◆ **Requirements**
Write out the material exactly, leaving every picture behind.

◆ **Given information**
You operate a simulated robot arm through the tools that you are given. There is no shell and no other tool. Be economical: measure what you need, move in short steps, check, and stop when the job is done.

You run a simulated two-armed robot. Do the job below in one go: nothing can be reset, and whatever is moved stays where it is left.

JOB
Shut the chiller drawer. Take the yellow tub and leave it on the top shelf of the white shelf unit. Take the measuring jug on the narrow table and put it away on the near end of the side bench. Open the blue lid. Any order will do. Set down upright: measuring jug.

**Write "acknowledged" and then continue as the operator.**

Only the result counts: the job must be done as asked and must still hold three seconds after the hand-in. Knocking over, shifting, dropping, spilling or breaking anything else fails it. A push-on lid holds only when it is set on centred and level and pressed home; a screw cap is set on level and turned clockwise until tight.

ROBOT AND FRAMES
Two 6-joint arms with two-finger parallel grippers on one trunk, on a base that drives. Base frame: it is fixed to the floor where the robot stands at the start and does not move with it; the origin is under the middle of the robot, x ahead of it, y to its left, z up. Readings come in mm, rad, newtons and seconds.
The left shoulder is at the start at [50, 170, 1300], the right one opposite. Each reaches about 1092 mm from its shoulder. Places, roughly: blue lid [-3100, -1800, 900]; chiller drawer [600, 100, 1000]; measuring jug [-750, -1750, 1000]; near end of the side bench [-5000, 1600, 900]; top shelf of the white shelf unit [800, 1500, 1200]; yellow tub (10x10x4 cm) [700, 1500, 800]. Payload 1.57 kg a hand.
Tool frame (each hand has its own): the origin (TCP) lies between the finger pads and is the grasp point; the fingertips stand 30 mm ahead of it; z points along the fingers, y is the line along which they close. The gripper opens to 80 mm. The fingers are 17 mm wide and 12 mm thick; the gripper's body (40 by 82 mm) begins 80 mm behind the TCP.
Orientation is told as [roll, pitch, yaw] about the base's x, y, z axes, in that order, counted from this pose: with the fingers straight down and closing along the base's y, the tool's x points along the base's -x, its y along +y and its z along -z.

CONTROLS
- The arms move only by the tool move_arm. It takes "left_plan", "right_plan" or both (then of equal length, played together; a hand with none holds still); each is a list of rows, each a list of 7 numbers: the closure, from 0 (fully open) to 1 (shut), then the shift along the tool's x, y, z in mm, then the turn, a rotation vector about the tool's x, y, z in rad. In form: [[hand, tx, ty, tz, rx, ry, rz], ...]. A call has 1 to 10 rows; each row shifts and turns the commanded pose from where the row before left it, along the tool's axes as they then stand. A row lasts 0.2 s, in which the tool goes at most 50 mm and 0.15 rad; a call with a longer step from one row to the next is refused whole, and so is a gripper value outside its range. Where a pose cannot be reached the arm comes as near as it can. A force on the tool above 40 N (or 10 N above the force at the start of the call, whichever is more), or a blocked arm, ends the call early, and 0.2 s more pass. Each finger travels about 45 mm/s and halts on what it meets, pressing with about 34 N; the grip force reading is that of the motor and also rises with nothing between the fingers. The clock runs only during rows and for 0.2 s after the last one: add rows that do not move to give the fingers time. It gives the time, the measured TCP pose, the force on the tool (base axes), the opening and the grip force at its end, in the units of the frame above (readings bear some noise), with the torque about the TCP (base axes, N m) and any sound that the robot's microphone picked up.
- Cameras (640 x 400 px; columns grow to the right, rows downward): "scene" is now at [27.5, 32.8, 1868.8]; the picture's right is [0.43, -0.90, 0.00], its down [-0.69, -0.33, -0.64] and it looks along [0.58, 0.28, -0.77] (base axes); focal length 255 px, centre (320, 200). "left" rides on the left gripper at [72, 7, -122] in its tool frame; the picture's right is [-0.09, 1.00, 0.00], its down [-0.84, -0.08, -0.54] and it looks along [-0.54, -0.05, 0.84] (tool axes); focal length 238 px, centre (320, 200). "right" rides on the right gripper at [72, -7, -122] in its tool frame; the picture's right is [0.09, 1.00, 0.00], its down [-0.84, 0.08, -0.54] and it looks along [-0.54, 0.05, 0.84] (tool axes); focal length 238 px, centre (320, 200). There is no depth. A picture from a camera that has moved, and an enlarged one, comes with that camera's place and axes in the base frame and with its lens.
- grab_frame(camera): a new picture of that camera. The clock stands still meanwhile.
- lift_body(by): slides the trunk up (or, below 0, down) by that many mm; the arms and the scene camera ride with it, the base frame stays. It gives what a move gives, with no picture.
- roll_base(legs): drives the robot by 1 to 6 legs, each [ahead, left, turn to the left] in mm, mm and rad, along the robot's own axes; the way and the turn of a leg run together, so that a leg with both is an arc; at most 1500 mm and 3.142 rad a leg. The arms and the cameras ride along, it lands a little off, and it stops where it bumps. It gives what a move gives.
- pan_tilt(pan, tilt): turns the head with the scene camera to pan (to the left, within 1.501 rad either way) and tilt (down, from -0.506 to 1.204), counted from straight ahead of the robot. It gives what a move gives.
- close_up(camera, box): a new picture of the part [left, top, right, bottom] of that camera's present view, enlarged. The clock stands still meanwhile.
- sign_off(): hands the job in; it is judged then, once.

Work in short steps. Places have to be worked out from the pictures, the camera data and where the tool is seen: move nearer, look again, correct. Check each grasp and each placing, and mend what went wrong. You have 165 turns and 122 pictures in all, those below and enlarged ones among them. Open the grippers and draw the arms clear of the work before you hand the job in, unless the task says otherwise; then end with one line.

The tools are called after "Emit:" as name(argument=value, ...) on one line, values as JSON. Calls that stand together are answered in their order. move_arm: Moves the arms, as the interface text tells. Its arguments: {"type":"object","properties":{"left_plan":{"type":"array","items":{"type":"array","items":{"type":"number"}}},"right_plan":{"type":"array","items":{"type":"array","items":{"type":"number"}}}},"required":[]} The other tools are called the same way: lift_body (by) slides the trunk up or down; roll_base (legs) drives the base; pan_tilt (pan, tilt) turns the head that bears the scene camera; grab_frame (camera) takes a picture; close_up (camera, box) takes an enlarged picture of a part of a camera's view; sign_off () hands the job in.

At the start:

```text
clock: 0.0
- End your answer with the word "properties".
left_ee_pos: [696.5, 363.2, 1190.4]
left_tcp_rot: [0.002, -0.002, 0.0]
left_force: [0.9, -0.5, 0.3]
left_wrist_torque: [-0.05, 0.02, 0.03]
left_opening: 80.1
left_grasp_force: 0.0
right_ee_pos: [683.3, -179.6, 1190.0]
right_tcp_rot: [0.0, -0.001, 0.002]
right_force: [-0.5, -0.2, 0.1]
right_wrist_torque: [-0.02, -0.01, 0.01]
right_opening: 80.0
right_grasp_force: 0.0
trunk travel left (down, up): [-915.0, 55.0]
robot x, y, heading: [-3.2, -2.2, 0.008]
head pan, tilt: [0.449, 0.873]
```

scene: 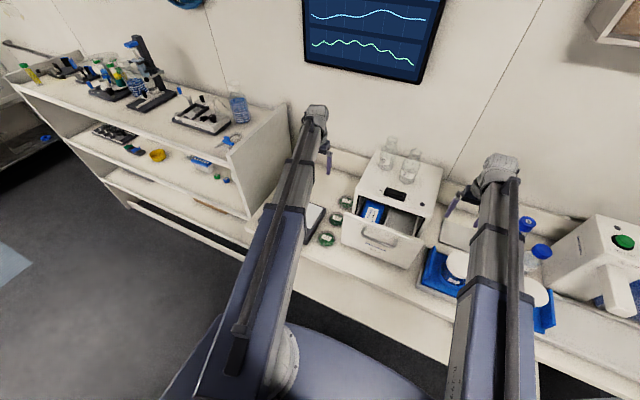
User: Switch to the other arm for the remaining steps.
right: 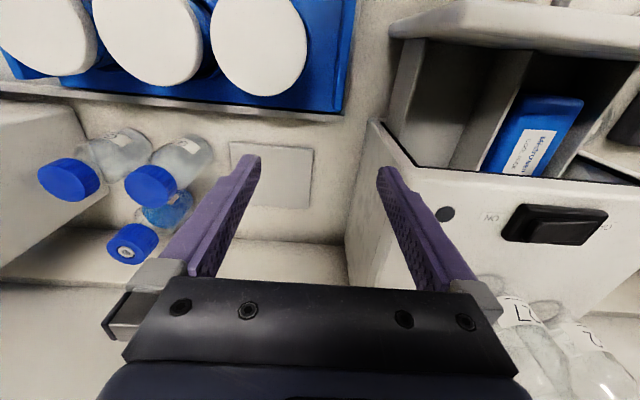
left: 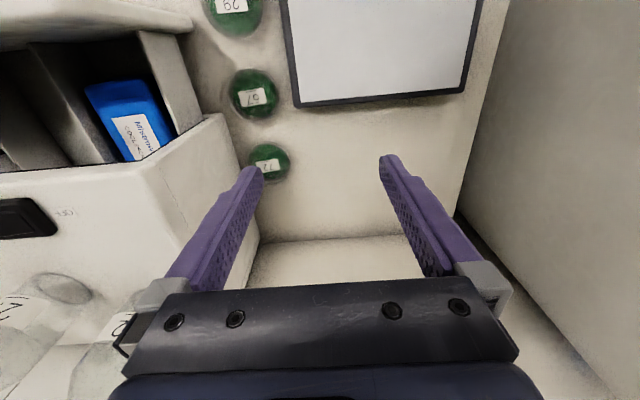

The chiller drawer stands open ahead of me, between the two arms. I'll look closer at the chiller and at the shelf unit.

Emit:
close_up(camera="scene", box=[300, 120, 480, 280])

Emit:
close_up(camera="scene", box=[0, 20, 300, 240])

◆ **Exercise answer**
You operate a simulated robot arm through the tools that you are given. There is no shell and no other tool. Be economical: measure what you need, move in short steps, check, and stop when the job is done.

You run a simulated two-armed robot. Do the job below in one go: nothing can be reset, and whatever is moved stays where it is left.

JOB
Shut the chiller drawer. Take the yellow tub and leave it on the top shelf of the white shelf unit. Take the measuring jug on the narrow table and put it away on the near end of the side bench. Open the blue lid. Any order will do. Set down upright: measuring jug.

**Write "acknowledged" and then continue as the operator.**

Only the result counts: the job must be done as asked and must still hold three seconds after the hand-in. Knocking over, shifting, dropping, spilling or breaking anything else fails it. A push-on lid holds only when it is set on centred and level and pressed home; a screw cap is set on level and turned clockwise until tight.

ROBOT AND FRAMES
Two 6-joint arms with two-finger parallel grippers on one trunk, on a base that drives. Base frame: it is fixed to the floor where the robot stands at the start and does not move with it; the origin is under the middle of the robot, x ahead of it, y to its left, z up. Readings come in mm, rad, newtons and seconds.
The left shoulder is at the start at [50, 170, 1300], the right one opposite. Each reaches about 1092 mm from its shoulder. Places, roughly: blue lid [-3100, -1800, 900]; chiller drawer [600, 100, 1000]; measuring jug [-750, -1750, 1000]; near end of the side bench [-5000, 1600, 900]; top shelf of the white shelf unit [800, 1500, 1200]; yellow tub (10x10x4 cm) [700, 1500, 800]. Payload 1.57 kg a hand.
Tool frame (each hand has its own): the origin (TCP) lies between the finger pads and is the grasp point; the fingertips stand 30 mm ahead of it; z points along the fingers, y is the line along which they close. The gripper opens to 80 mm. The fingers are 17 mm wide and 12 mm thick; the gripper's body (40 by 82 mm) begins 80 mm behind the TCP.
Orientation is told as [roll, pitch, yaw] about the base's x, y, z axes, in that order, counted from this pose: with the fingers straight down and closing along the base's y, the tool's x points along the base's -x, its y along +y and its z along -z.

CONTROLS
- The arms move only by the tool move_arm. It takes "left_plan", "right_plan" or both (then of equal length, played together; a hand with none holds still); each is a list of rows, each a list of 7 numbers: the closure, from 0 (fully open) to 1 (shut), then the shift along the tool's x, y, z in mm, then the turn, a rotation vector about the tool's x, y, z in rad. In form: [[hand, tx, ty, tz, rx, ry, rz], ...]. A call has 1 to 10 rows; each row shifts and turns the commanded pose from where the row before left it, along the tool's axes as they then stand. A row lasts 0.2 s, in which the tool goes at most 50 mm and 0.15 rad; a call with a longer step from one row to the next is refused whole, and so is a gripper value outside its range. Where a pose cannot be reached the arm comes as near as it can. A force on the tool above 40 N (or 10 N above the force at the start of the call, whichever is more), or a blocked arm, ends the call early, and 0.2 s more pass. Each finger travels about 45 mm/s and halts on what it meets, pressing with about 34 N; the grip force reading is that of the motor and also rises with nothing between the fingers. The clock runs only during rows and for 0.2 s after the last one: add rows that do not move to give the fingers time. It gives the time, the measured TCP pose, the force on the tool (base axes), the opening and the grip force at its end, in the units of the frame above (readings bear some noise), with the torque about the TCP (base axes, N m) and any sound that the robot's microphone picked up.
- Cameras (640 x 400 px; columns grow to the right, rows downward): "scene" is now at [27.5, 32.8, 1868.8]; the picture's right is [0.43, -0.90, 0.00], its down [-0.69, -0.33, -0.64] and it looks along [0.58, 0.28, -0.77] (base axes); focal length 255 px, centre (320, 200). "left" rides on the left gripper at [72, 7, -122] in its tool frame; the picture's right is [-0.09, 1.00, 0.00], its down [-0.84, -0.08, -0.54] and it looks along [-0.54, -0.05, 0.84] (tool axes); focal length 238 px, centre (320, 200). "right" rides on the right gripper at [72, -7, -122] in its tool frame; the picture's right is [0.09, 1.00, 0.00], its down [-0.84, 0.08, -0.54] and it looks along [-0.54, 0.05, 0.84] (tool axes); focal length 238 px, centre (320, 200). There is no depth. A picture from a camera that has moved, and an enlarged one, comes with that camera's place and axes in the base frame and with its lens.
- grab_frame(camera): a new picture of that camera. The clock stands still meanwhile.
- lift_body(by): slides the trunk up (or, below 0, down) by that many mm; the arms and the scene camera ride with it, the base frame stays. It gives what a move gives, with no picture.
- roll_base(legs): drives the robot by 1 to 6 legs, each [ahead, left, turn to the left] in mm, mm and rad, along the robot's own axes; the way and the turn of a leg run together, so that a leg with both is an arc; at most 1500 mm and 3.142 rad a leg. The arms and the cameras ride along, it lands a little off, and it stops where it bumps. It gives what a move gives.
- pan_tilt(pan, tilt): turns the head with the scene camera to pan (to the left, within 1.501 rad either way) and tilt (down, from -0.506 to 1.204), counted from straight ahead of the robot. It gives what a move gives.
- close_up(camera, box): a new picture of the part [left, top, right, bottom] of that camera's present view, enlarged. The clock stands still meanwhile.
- sign_off(): hands the job in; it is judged then, once.

Work in short steps. Places have to be worked out from the pictures, the camera data and where the tool is seen: move nearer, look again, correct. Check each grasp and each placing, and mend what went wrong. You have 165 turns and 122 pictures in all, those below and enlarged ones among them. Open the grippers and draw the arms clear of the work before you hand the job in, unless the task says otherwise; then end with one line.

The tools are called after "Emit:" as name(argument=value, ...) on one line, values as JSON. Calls that stand together are answered in their order. move_arm: Moves the arms, as the interface text tells. Its arguments: {"type":"object","properties":{"left_plan":{"type":"array","items":{"type":"array","items":{"type":"number"}}},"right_plan":{"type":"array","items":{"type":"array","items":{"type":"number"}}}},"required":[]} The other tools are called the same way: lift_body (by) slides the trunk up or down; roll_base (legs) drives the base; pan_tilt (pan, tilt) turns the head that bears the scene camera; grab_frame (camera) takes a picture; close_up (camera, box) takes an enlarged picture of a part of a camera's view; sign_off () hands the job in.

At the start:

```text
clock: 0.0
- End your answer with the word "properties".
left_ee_pos: [696.5, 363.2, 1190.4]
left_tcp_rot: [0.002, -0.002, 0.0]
left_force: [0.9, -0.5, 0.3]
left_wrist_torque: [-0.05, 0.02, 0.03]
left_opening: 80.1
left_grasp_force: 0.0
right_ee_pos: [683.3, -179.6, 1190.0]
right_tcp_rot: [0.0, -0.001, 0.002]
right_force: [-0.5, -0.2, 0.1]
right_wrist_torque: [-0.02, -0.01, 0.01]
right_opening: 80.0
right_grasp_force: 0.0
trunk travel left (down, up): [-915.0, 55.0]
robot x, y, heading: [-3.2, -2.2, 0.008]
head pan, tilt: [0.449, 0.873]
```

scene: 
User: Switch to the other arm for the remaining steps.
right: 
left: 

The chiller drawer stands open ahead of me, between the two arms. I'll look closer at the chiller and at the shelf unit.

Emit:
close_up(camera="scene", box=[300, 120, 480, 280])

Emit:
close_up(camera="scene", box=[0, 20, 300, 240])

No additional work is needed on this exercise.